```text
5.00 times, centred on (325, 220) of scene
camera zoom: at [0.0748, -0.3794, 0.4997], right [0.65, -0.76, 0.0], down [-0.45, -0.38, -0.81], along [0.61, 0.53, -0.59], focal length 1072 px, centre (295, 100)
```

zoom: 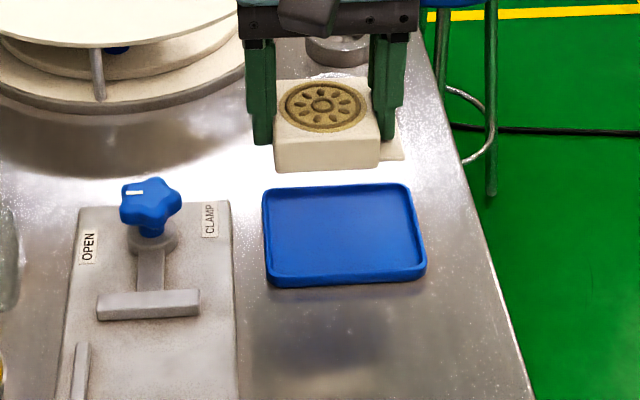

----

• _Problem statement_: Output an exact copy of the material, with the pictures removed. Give them as a JSON list of strings, one for each line, with blank lines left out.

• _Output of the task_:
[
  "```text",
  "5.00 times, centred on (325, 220) of scene",
  "camera zoom: at [0.0748, -0.3794, 0.4997], right [0.65, -0.76, 0.0], down [-0.45, -0.38, -0.81], along [0.61, 0.53, -0.59], focal length 1072 px, centre (295, 100)",
  "```",
  "zoom: "
]